FIGS. 1 and 2 show an inward batter guide offshore platform indicated generally at 10 in which battered bracing piles 12a–e are arranged so as to minimize platform dimensions at the water surface 14 while maximizing the spacing of the piles as they extend upward from the water surface so that loads from a deck 16 at the top of the piles are transferred directly to the piling. The platform includes a pile guide structure 18 which fits over and is connected to a central vertical member 20 to receive the piles 12a–e at the water surface. The piles extend angularly through guides 22 of the pile guide structure in such a manner that the distance between piles is minimized at the water surface, but the distances between angled piles is maximized both at the ends supporting the deck 16 as well as at the opposed end buried below the mudline 24. The pile guide connects the piles to act in unison to restrain lateral movement of the entire offshore platform 10 including the central vertical member 20. The pile guide 18 also supports appurtenances such as ladders, boat landings, stairs, or the like, so that they can be installed in the field as a unit, thereby, for example, reducing installation expense for the platform. The legs 26 of the deck structure are connected to the tops of the piles. The increased pile spacing at the pile tops provides, for example, more structurally efficient support for the deck, reduced structural vibration periods for the platform and increased resistance to the rotation that results if the deck mass is eccentric to the central vertical member 20 than if the deck is supported by the central member. All field connections can be made above the water surface where structural integrity of the connections can be more easily verified than if the connections were made below the water surface.

With reference to FIG. 3, once the piles 12 are in place, the deck frame 28 can be set on top of the piles and connected to the upper ends of the piles. Then, as shown in FIG. 4, the main deck 16 is set on the deck frame, and finally, as shown by FIG. 5, a helideck 30 is set in place.

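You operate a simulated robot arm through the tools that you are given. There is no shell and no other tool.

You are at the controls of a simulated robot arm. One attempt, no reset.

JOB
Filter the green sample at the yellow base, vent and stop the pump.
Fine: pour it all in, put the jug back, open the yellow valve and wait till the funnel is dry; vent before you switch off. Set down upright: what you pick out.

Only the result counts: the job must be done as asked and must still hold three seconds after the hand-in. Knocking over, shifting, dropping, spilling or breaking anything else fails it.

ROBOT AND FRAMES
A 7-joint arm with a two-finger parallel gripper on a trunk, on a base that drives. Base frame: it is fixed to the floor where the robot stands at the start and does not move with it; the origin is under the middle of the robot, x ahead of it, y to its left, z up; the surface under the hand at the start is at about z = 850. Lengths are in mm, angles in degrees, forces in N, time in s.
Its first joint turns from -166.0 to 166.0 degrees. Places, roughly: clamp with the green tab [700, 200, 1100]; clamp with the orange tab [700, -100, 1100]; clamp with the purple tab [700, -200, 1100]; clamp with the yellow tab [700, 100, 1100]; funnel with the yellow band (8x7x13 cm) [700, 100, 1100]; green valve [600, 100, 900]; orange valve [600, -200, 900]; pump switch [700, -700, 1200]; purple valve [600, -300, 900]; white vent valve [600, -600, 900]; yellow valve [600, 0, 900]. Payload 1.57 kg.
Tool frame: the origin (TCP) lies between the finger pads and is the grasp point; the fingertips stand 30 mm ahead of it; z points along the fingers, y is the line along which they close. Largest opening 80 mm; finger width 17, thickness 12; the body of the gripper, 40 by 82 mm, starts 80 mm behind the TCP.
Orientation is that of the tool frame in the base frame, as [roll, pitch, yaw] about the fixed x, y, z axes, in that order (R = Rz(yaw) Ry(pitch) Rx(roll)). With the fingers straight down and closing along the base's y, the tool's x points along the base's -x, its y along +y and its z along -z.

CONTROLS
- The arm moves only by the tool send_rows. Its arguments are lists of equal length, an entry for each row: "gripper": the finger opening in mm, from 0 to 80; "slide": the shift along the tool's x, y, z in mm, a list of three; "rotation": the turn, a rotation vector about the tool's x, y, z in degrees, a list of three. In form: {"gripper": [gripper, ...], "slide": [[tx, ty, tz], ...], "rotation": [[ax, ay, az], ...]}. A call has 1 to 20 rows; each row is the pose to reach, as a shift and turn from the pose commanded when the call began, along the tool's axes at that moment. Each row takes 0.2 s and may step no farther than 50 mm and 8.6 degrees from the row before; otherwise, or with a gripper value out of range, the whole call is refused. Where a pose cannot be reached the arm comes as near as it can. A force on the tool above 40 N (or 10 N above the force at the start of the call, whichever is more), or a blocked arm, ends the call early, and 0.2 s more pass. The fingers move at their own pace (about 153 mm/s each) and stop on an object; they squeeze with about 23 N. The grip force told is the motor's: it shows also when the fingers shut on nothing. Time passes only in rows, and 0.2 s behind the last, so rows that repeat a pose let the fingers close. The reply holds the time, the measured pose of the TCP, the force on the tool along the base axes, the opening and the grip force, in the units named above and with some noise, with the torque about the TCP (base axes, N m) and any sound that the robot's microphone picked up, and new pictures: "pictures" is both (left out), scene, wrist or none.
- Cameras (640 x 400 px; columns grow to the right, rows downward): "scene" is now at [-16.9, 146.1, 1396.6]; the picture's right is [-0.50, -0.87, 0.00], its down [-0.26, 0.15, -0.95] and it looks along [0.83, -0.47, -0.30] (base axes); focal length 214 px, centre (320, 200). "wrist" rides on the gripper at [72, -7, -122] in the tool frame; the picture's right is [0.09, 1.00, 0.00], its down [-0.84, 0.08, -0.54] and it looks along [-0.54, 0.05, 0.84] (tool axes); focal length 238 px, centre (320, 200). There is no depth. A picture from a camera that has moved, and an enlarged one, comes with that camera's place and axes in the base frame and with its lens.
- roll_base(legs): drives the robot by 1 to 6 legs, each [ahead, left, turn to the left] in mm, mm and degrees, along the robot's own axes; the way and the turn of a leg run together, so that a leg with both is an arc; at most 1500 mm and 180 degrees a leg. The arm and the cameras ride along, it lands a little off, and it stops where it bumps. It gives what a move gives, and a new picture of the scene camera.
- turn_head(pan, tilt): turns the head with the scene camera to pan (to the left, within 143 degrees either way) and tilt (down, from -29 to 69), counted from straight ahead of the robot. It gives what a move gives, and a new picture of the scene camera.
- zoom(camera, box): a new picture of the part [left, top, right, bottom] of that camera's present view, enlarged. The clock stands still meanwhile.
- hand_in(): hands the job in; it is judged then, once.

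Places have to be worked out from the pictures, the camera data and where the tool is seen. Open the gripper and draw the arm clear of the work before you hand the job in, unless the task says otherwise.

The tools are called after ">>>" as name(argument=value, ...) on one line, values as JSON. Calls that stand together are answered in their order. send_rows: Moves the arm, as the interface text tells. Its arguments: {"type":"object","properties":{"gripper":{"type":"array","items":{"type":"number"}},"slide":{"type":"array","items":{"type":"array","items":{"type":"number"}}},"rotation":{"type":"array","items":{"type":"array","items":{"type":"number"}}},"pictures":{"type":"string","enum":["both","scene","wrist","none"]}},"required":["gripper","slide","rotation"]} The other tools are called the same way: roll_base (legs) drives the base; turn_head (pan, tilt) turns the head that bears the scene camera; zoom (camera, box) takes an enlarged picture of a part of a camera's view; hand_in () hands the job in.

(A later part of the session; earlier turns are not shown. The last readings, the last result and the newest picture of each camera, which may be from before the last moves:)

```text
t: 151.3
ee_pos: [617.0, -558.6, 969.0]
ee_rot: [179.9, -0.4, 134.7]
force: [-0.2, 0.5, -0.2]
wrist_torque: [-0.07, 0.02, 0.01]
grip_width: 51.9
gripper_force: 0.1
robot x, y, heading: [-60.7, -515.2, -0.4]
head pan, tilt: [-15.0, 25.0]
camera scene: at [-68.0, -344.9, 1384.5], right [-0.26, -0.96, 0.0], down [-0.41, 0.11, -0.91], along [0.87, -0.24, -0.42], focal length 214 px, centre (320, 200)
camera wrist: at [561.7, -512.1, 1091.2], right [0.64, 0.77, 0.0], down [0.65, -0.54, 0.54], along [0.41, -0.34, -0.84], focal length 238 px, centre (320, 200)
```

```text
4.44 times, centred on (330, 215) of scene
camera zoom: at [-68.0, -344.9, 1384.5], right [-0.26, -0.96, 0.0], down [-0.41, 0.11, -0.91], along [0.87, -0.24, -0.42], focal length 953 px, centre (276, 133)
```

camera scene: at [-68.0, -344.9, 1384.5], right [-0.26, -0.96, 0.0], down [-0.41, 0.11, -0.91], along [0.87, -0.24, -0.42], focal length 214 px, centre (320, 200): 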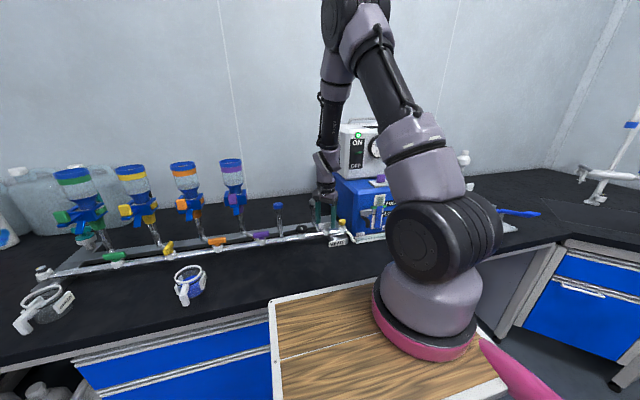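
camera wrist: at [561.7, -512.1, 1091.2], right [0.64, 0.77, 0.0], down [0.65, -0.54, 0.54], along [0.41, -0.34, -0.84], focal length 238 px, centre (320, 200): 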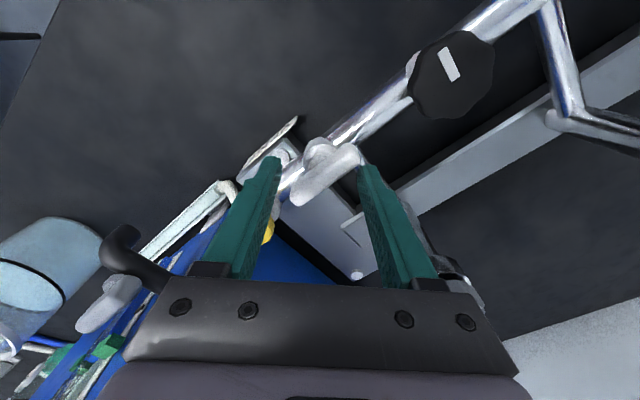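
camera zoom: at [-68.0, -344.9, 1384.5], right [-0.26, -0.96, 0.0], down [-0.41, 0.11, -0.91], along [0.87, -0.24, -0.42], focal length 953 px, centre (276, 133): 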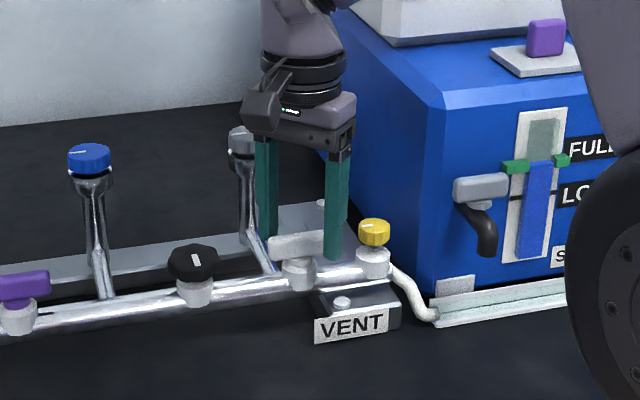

FIGS. 6–19 illustrate an exemplary method for assembling a structure in accordance with an exemplary embodiment of this invention with, for example, a barge boat, around a SSC 50 (Self Sustaining Caisson). In this exemplary embodiment, the SSC has been installed by a drilling rig, such as a rig drilling an exploration well. In FIG. 6, the position, and orientation of the legs are determined and a lift boat 55 anchored and jacked-up relative to the installation point of the SSC. Next, as illustrated in FIG. 7, the jack-up orientation of the liftboat relative to the SSC is shown. Next, as illustrated in FIG. 8, the guide structure 65 is unloaded from the barge 60. Then, as illustrated in FIG. 9, the legs or piles 70, are unloaded, placed in the guide structure, and in FIG. 10, installed via the guide structure into, for example, the ocean floor with the aid of a hydraulic hammer. As can be seen from this illustration, the piles 70 intersect at a point just above the water line. This allows, for example, the piles and all associated connection to be made above water.

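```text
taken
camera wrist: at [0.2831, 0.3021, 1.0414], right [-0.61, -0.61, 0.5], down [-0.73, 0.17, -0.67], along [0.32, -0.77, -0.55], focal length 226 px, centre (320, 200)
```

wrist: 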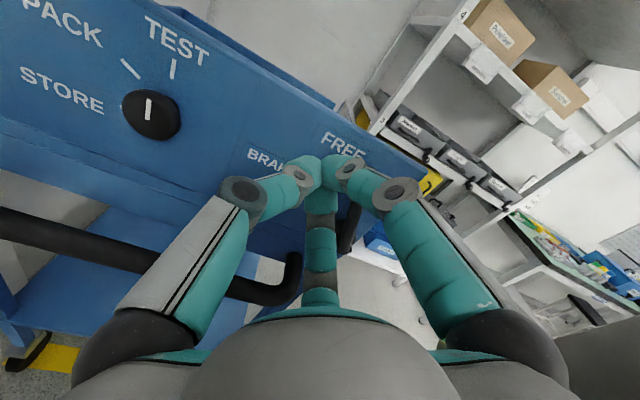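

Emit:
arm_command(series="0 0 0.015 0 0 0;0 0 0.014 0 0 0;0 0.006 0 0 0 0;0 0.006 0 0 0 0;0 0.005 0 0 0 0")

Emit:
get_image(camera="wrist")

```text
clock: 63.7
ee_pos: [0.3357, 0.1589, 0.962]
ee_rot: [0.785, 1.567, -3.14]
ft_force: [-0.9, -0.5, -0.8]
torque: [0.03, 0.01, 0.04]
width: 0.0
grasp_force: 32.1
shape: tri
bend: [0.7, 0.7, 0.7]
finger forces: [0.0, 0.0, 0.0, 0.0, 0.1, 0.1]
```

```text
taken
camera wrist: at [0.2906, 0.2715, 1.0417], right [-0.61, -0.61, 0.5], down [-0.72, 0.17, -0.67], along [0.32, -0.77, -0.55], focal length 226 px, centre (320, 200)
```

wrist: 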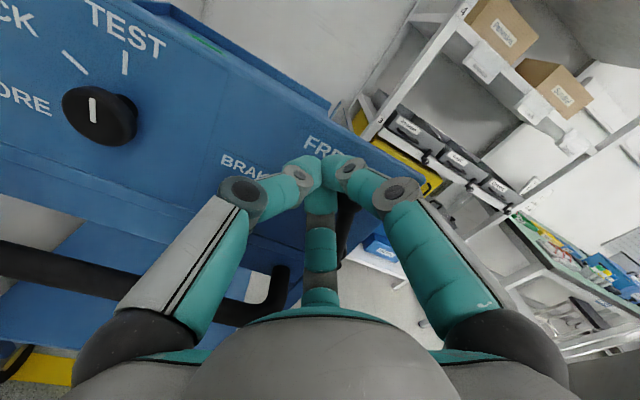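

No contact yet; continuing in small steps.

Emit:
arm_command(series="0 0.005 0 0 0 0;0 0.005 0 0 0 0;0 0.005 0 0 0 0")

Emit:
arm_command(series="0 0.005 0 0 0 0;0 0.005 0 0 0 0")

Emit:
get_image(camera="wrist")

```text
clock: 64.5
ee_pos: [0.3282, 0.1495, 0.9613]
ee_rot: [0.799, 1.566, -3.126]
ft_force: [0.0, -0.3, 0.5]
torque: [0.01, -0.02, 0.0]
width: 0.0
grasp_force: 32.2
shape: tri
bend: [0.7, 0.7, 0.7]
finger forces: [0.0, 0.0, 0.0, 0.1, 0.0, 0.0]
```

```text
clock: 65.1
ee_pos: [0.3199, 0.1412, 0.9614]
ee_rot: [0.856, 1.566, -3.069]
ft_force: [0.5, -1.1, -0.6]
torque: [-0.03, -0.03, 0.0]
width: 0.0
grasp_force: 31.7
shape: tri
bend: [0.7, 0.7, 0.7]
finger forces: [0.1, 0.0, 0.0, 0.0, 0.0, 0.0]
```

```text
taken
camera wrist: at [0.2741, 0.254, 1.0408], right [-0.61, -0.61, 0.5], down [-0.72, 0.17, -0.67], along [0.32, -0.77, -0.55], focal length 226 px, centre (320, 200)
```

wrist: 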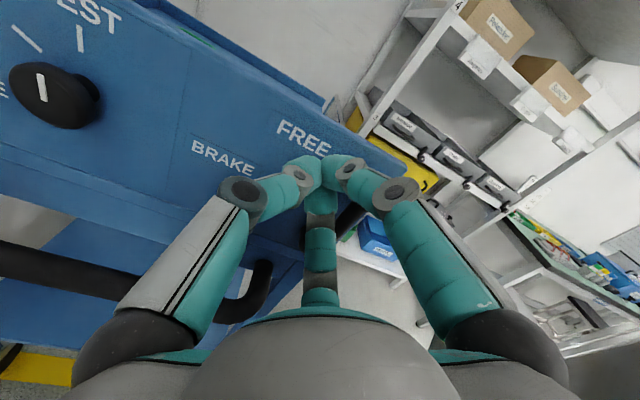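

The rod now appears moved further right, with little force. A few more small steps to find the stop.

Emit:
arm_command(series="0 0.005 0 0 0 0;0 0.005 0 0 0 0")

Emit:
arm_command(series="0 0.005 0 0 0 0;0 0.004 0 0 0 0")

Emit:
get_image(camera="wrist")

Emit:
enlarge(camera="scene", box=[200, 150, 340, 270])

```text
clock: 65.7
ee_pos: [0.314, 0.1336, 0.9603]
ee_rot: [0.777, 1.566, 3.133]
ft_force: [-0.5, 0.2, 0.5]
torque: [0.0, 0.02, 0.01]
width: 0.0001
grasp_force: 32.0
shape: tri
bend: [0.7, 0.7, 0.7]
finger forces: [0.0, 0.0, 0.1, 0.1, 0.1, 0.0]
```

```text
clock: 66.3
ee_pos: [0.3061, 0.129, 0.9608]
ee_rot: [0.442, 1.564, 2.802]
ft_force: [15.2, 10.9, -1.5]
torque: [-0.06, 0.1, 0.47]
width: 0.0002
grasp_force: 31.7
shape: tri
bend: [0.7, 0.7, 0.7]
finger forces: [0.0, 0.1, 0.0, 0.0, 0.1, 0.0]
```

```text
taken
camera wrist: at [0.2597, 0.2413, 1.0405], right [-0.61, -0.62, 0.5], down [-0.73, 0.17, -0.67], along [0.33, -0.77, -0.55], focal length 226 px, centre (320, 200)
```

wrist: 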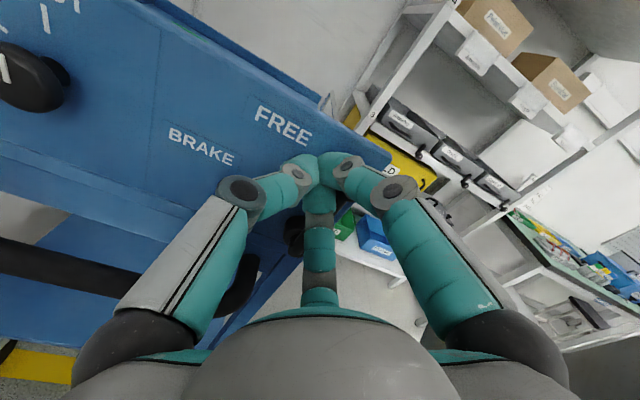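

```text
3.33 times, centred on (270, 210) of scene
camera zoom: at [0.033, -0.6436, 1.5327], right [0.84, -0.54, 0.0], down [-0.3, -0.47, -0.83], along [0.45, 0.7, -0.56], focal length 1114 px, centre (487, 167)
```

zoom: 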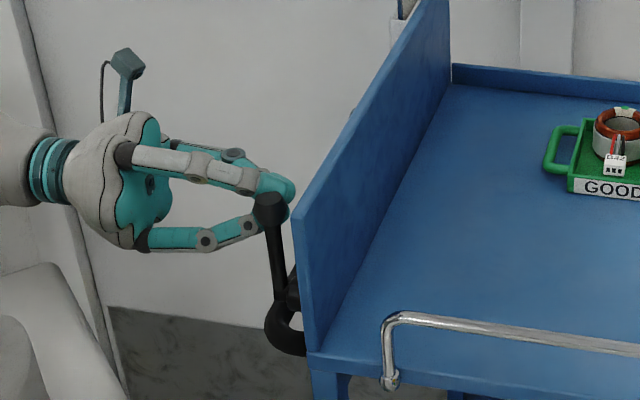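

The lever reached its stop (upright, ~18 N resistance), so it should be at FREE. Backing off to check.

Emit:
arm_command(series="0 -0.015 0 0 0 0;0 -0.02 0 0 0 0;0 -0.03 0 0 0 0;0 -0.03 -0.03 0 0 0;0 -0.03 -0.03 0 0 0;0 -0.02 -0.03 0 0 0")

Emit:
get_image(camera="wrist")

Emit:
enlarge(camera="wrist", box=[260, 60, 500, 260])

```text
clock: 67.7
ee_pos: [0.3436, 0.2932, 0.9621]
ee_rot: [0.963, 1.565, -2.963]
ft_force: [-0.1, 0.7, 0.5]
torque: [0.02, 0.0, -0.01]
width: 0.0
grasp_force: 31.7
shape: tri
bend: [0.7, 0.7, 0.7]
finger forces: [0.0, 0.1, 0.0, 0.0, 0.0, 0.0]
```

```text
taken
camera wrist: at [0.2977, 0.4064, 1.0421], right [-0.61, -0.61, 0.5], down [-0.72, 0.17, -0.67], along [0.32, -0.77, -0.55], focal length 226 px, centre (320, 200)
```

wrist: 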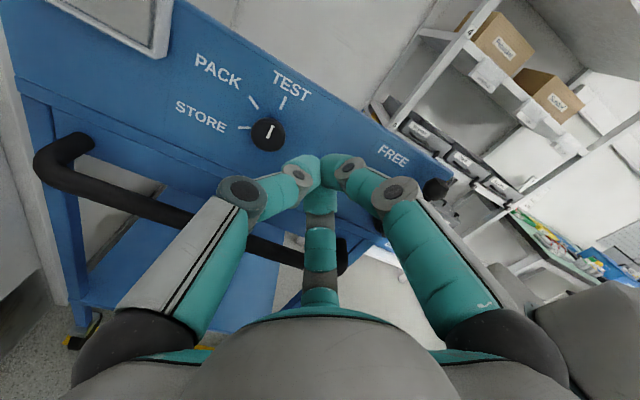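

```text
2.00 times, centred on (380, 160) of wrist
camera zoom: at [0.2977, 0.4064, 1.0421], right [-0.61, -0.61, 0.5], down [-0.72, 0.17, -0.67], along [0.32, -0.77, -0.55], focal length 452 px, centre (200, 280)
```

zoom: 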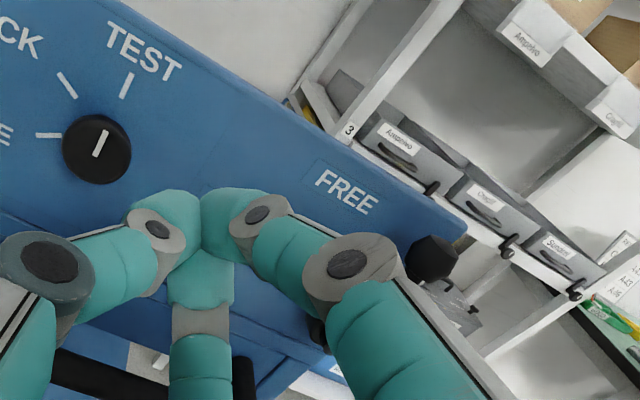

In FIG. 11, the barge 60 is relocated and the deck frame 75 is unloaded. In FIG. 12 the deck frame 75 installed on the piles. Next, in FIGS. 13–16, the southskid 80, northskid and ventroom 85, and helideck 90, respectfully, are unloaded from the barge and installed on the piles. In particular, FIG. 16 illustrates how the various portions of the rig are installed at an end of the piles above the intersection point, and thus above the water line. Then, in FIGS. 17–18, the main deck 95 unloaded and installed.

FIG. 19 illustrates the completed rig where the barge has been unloaded and the vent boom 100 rotated into position.

FIGS. 20–27 illustrate exemplary steps for constructing a structure support according to an alternative exemplary embodiment of this invention where a SSC is not initially present at a well head. In particular, this exemplary method utilizes a jack-up drilling rig and derrick barge to construct the rig. Specifically, in FIG. 20, a jack-up drilling rig is mobilized and the first conductor with a mudline suspension is drilled. Next, as illustrated in FIG. 21, the jack-up rig installs a sub-sea template 200 that is used as a guide structure for the well head and the subsequent installation of the SSC. Then, in FIG. 22, a second conductor with a mudline suspension is drilled and installed via the sub-sea template 200.

FIG. 23 illustrates the installation of the caisson by, for example, a derrick barge 210. Next as illustrated in FIG. 24, for example, the derrick barge 210 installs the inward batter guide structure 220. Then, as illustrated in FIG. 25, the piles 70 are installed. FIG. 26 illustrates the installation of the deck frame 230 and FIG. 27 the helideck 240.

It is, therefore, apparent that there has been provided, in accordance with the present invention, a support and method for assembling the support to support a structure. While this invention has been described in conjunction with a number of illustrative embodiments, it is evident that many alternatives, modifications, and variations would be or are apparent to those of ordinary skill in the applicable arts. Accordingly, the disclosure is intended to embrace all such alternatives, modifications, equivalents and variations that are within in the spirit and scope of this invention.

Claims

1. A method of constructing a drilling rig support comprising the steps of:

providing at least three legs in a teepee configuration;

placing a first end of the first three legs on a mounting surface; and

affixing a drilling rig to a second end of the at least three legs, wherein the three legs are unitary structures from the first end to the second end, and wherein the drilling rig is located at a position above an intersecting point of the at least three legs.

2. The method of claim 1, further comprising the step of drilling a well bore with the drilling rig.

3. The method of claim 2, further comprising the step of producing a hydrocarbon product through the well bore.

4. The method of claim 1, further comprising the step of providing an angular guide structure to orient the at least three legs.

5. The method of claim 4, wherein the angular guide structure is positioned at said intersecting point.